◆ TO DO
Your task is to output the listing word for word, with pictures excluded.

◆ DATA SHOWN
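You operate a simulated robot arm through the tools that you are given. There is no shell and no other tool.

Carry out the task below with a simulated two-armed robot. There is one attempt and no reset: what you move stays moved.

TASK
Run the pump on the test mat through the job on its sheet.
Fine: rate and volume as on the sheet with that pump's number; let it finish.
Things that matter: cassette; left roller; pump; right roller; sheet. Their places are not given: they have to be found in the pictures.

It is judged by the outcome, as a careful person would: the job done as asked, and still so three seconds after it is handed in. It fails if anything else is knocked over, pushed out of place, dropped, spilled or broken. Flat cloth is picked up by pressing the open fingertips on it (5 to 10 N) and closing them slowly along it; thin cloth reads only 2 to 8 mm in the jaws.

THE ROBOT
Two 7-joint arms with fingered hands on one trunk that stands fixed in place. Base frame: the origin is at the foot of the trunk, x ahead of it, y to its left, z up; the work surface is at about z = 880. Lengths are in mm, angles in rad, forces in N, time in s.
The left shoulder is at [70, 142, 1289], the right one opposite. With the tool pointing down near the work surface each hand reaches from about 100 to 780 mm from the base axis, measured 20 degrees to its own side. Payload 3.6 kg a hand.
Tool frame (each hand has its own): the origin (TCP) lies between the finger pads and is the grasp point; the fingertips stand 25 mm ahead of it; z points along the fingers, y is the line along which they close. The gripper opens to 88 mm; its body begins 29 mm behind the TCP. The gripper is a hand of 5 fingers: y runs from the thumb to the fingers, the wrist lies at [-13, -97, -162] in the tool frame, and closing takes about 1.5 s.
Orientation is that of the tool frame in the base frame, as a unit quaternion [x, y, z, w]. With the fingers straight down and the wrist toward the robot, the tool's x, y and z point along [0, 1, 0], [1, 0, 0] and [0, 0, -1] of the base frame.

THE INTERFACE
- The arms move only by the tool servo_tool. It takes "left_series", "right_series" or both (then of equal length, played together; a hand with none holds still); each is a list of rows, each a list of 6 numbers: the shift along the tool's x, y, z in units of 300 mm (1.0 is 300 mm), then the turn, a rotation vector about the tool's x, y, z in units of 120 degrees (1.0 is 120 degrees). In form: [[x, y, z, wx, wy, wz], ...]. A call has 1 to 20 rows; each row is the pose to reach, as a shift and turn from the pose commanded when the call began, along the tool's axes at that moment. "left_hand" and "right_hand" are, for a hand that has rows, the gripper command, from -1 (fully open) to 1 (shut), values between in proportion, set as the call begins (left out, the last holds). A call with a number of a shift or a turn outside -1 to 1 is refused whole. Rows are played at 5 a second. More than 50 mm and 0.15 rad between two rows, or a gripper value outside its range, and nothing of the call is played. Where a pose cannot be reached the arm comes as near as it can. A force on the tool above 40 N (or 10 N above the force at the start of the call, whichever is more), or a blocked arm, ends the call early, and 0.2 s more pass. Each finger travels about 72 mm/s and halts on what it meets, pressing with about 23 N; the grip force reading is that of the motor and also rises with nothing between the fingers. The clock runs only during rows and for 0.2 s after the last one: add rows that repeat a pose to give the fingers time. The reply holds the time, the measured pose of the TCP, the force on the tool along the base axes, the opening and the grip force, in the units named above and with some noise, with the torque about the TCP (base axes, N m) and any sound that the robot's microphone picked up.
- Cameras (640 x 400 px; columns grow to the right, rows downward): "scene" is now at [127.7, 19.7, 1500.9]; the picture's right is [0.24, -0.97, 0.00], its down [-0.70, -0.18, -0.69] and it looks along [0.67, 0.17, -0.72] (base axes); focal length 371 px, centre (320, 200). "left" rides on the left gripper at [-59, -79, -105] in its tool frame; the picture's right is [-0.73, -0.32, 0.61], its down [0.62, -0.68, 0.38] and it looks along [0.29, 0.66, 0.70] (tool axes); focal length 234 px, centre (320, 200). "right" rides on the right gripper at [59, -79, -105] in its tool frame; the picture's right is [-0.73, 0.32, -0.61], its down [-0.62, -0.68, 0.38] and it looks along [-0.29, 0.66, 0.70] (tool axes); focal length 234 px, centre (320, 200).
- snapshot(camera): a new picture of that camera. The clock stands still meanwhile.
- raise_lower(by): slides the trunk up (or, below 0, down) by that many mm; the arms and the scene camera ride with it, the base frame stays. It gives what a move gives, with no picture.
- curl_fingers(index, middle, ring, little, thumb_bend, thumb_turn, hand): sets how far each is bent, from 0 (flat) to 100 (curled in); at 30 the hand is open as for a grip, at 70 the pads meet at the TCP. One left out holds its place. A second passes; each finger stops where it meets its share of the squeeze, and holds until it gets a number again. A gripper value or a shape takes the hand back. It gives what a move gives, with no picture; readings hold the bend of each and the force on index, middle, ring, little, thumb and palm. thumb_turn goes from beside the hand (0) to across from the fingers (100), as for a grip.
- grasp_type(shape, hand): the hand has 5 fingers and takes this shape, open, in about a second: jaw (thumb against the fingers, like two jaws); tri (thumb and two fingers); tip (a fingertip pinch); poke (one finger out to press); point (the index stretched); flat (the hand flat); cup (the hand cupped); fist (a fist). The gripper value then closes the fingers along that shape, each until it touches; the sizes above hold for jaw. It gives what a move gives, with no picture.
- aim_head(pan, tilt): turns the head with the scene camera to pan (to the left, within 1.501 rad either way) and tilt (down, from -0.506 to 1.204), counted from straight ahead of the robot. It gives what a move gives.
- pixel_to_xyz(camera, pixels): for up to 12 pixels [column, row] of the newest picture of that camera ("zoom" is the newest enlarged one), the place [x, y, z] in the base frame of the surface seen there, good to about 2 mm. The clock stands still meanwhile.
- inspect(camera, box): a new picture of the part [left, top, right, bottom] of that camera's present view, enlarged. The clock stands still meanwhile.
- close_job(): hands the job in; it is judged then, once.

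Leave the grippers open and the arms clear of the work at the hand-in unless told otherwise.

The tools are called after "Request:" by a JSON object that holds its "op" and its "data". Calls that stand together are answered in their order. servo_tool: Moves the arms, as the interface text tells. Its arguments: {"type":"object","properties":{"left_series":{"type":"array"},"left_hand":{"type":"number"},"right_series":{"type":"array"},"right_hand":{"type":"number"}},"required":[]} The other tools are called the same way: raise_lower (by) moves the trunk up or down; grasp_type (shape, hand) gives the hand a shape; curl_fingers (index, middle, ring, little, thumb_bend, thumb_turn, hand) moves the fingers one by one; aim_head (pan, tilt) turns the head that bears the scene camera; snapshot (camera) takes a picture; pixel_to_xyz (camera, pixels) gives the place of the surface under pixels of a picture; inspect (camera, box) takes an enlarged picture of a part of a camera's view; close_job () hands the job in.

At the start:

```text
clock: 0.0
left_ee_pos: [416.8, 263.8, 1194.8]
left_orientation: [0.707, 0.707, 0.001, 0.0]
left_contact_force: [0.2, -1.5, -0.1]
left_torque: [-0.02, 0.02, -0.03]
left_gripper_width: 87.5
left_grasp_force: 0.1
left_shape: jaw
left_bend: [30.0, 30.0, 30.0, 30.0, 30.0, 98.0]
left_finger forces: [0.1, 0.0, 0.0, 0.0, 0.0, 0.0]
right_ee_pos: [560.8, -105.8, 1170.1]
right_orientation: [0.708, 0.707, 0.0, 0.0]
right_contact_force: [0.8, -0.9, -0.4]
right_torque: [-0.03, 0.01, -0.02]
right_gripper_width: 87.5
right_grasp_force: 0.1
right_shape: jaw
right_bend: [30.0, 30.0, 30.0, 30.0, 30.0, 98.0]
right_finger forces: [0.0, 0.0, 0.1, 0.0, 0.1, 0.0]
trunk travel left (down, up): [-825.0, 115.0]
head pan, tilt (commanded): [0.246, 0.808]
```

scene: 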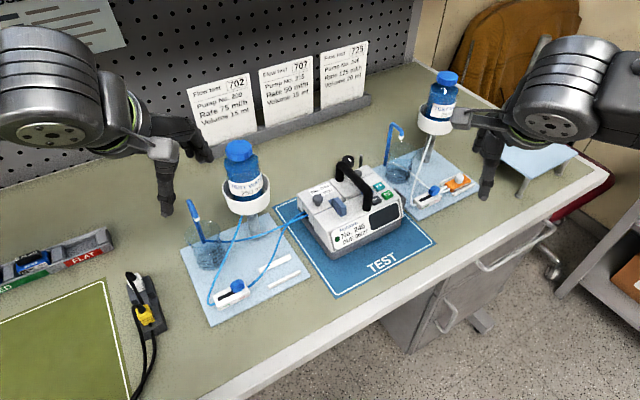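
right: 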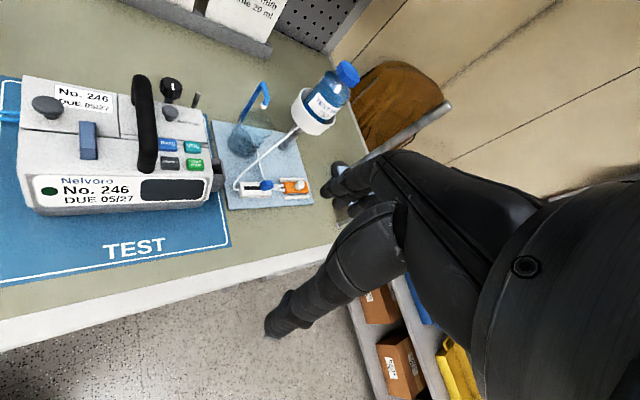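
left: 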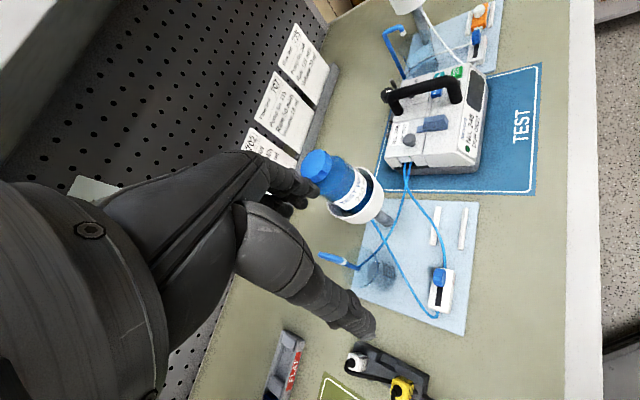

◆ REPLY
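You operate a simulated robot arm through the tools that you are given. There is no shell and no other tool.

Carry out the task below with a simulated two-armed robot. There is one attempt and no reset: what you move stays moved.

TASK
Run the pump on the test mat through the job on its sheet.
Fine: rate and volume as on the sheet with that pump's number; let it finish.
Things that matter: cassette; left roller; pump; right roller; sheet. Their places are not given: they have to be found in the pictures.

It is judged by the outcome, as a careful person would: the job done as asked, and still so three seconds after it is handed in. It fails if anything else is knocked over, pushed out of place, dropped, spilled or broken. Flat cloth is picked up by pressing the open fingertips on it (5 to 10 N) and closing them slowly along it; thin cloth reads only 2 to 8 mm in the jaws.

THE ROBOT
Two 7-joint arms with fingered hands on one trunk that stands fixed in place. Base frame: the origin is at the foot of the trunk, x ahead of it, y to its left, z up; the work surface is at about z = 880. Lengths are in mm, angles in rad, forces in N, time in s.
The left shoulder is at [70, 142, 1289], the right one opposite. With the tool pointing down near the work surface each hand reaches from about 100 to 780 mm from the base axis, measured 20 degrees to its own side. Payload 3.6 kg a hand.
Tool frame (each hand has its own): the origin (TCP) lies between the finger pads and is the grasp point; the fingertips stand 25 mm ahead of it; z points along the fingers, y is the line along which they close. The gripper opens to 88 mm; its body begins 29 mm behind the TCP. The gripper is a hand of 5 fingers: y runs from the thumb to the fingers, the wrist lies at [-13, -97, -162] in the tool frame, and closing takes about 1.5 s.
Orientation is that of the tool frame in the base frame, as a unit quaternion [x, y, z, w]. With the fingers straight down and the wrist toward the robot, the tool's x, y and z point along [0, 1, 0], [1, 0, 0] and [0, 0, -1] of the base frame.

THE INTERFACE
- The arms move only by the tool servo_tool. It takes "left_series", "right_series" or both (then of equal length, played together; a hand with none holds still); each is a list of rows, each a list of 6 numbers: the shift along the tool's x, y, z in units of 300 mm (1.0 is 300 mm), then the turn, a rotation vector about the tool's x, y, z in units of 120 degrees (1.0 is 120 degrees). In form: [[x, y, z, wx, wy, wz], ...]. A call has 1 to 20 rows; each row is the pose to reach, as a shift and turn from the pose commanded when the call began, along the tool's axes at that moment. "left_hand" and "right_hand" are, for a hand that has rows, the gripper command, from -1 (fully open) to 1 (shut), values between in proportion, set as the call begins (left out, the last holds). A call with a number of a shift or a turn outside -1 to 1 is refused whole. Rows are played at 5 a second. More than 50 mm and 0.15 rad between two rows, or a gripper value outside its range, and nothing of the call is played. Where a pose cannot be reached the arm comes as near as it can. A force on the tool above 40 N (or 10 N above the force at the start of the call, whichever is more), or a blocked arm, ends the call early, and 0.2 s more pass. Each finger travels about 72 mm/s and halts on what it meets, pressing with about 23 N; the grip force reading is that of the motor and also rises with nothing between the fingers. The clock runs only during rows and for 0.2 s after the last one: add rows that repeat a pose to give the fingers time. The reply holds the time, the measured pose of the TCP, the force on the tool along the base axes, the opening and the grip force, in the units named above and with some noise, with the torque about the TCP (base axes, N m) and any sound that the robot's microphone picked up.
- Cameras (640 x 400 px; columns grow to the right, rows downward): "scene" is now at [127.7, 19.7, 1500.9]; the picture's right is [0.24, -0.97, 0.00], its down [-0.70, -0.18, -0.69] and it looks along [0.67, 0.17, -0.72] (base axes); focal length 371 px, centre (320, 200). "left" rides on the left gripper at [-59, -79, -105] in its tool frame; the picture's right is [-0.73, -0.32, 0.61], its down [0.62, -0.68, 0.38] and it looks along [0.29, 0.66, 0.70] (tool axes); focal length 234 px, centre (320, 200). "right" rides on the right gripper at [59, -79, -105] in its tool frame; the picture's right is [-0.73, 0.32, -0.61], its down [-0.62, -0.68, 0.38] and it looks along [-0.29, 0.66, 0.70] (tool axes); focal length 234 px, centre (320, 200).
- snapshot(camera): a new picture of that camera. The clock stands still meanwhile.
- raise_lower(by): slides the trunk up (or, below 0, down) by that many mm; the arms and the scene camera ride with it, the base frame stays. It gives what a move gives, with no picture.
- curl_fingers(index, middle, ring, little, thumb_bend, thumb_turn, hand): sets how far each is bent, from 0 (flat) to 100 (curled in); at 30 the hand is open as for a grip, at 70 the pads meet at the TCP. One left out holds its place. A second passes; each finger stops where it meets its share of the squeeze, and holds until it gets a number again. A gripper value or a shape takes the hand back. It gives what a move gives, with no picture; readings hold the bend of each and the force on index, middle, ring, little, thumb and palm. thumb_turn goes from beside the hand (0) to across from the fingers (100), as for a grip.
- grasp_type(shape, hand): the hand has 5 fingers and takes this shape, open, in about a second: jaw (thumb against the fingers, like two jaws); tri (thumb and two fingers); tip (a fingertip pinch); poke (one finger out to press); point (the index stretched); flat (the hand flat); cup (the hand cupped); fist (a fist). The gripper value then closes the fingers along that shape, each until it touches; the sizes above hold for jaw. It gives what a move gives, with no picture.
- aim_head(pan, tilt): turns the head with the scene camera to pan (to the left, within 1.501 rad either way) and tilt (down, from -0.506 to 1.204), counted from straight ahead of the robot. It gives what a move gives.
- pixel_to_xyz(camera, pixels): for up to 12 pixels [column, row] of the newest picture of that camera ("zoom" is the newest enlarged one), the place [x, y, z] in the base frame of the surface seen there, good to about 2 mm. The clock stands still meanwhile.
- inspect(camera, box): a new picture of the part [left, top, right, bottom] of that camera's present view, enlarged. The clock stands still meanwhile.
- close_job(): hands the job in; it is judged then, once.

Leave the grippers open and the arms clear of the work at the hand-in unless told otherwise.

The tools are called after "Request:" by a JSON object that holds its "op" and its "data". Calls that stand together are answered in their order. servo_tool: Moves the arms, as the interface text tells. Its arguments: {"type":"object","properties":{"left_series":{"type":"array"},"left_hand":{"type":"number"},"right_series":{"type":"array"},"right_hand":{"type":"number"}},"required":[]} The other tools are called the same way: raise_lower (by) moves the trunk up or down; grasp_type (shape, hand) gives the hand a shape; curl_fingers (index, middle, ring, little, thumb_bend, thumb_turn, hand) moves the fingers one by one; aim_head (pan, tilt) turns the head that bears the scene camera; snapshot (camera) takes a picture; pixel_to_xyz (camera, pixels) gives the place of the surface under pixels of a picture; inspect (camera, box) takes an enlarged picture of a part of a camera's view; close_job () hands the job in.

At the start:

```text
clock: 0.0
left_ee_pos: [416.8, 263.8, 1194.8]
left_orientation: [0.707, 0.707, 0.001, 0.0]
left_contact_force: [0.2, -1.5, -0.1]
left_torque: [-0.02, 0.02, -0.03]
left_gripper_width: 87.5
left_grasp_force: 0.1
left_shape: jaw
left_bend: [30.0, 30.0, 30.0, 30.0, 30.0, 98.0]
left_finger forces: [0.1, 0.0, 0.0, 0.0, 0.0, 0.0]
right_ee_pos: [560.8, -105.8, 1170.1]
right_orientation: [0.708, 0.707, 0.0, 0.0]
right_contact_force: [0.8, -0.9, -0.4]
right_torque: [-0.03, 0.01, -0.02]
right_gripper_width: 87.5
right_grasp_force: 0.1
right_shape: jaw
right_bend: [30.0, 30.0, 30.0, 30.0, 30.0, 98.0]
right_finger forces: [0.0, 0.0, 0.1, 0.0, 0.1, 0.0]
trunk travel left (down, up): [-825.0, 115.0]
head pan, tilt (commanded): [0.246, 0.808]
```

scene: 
right: 
left: 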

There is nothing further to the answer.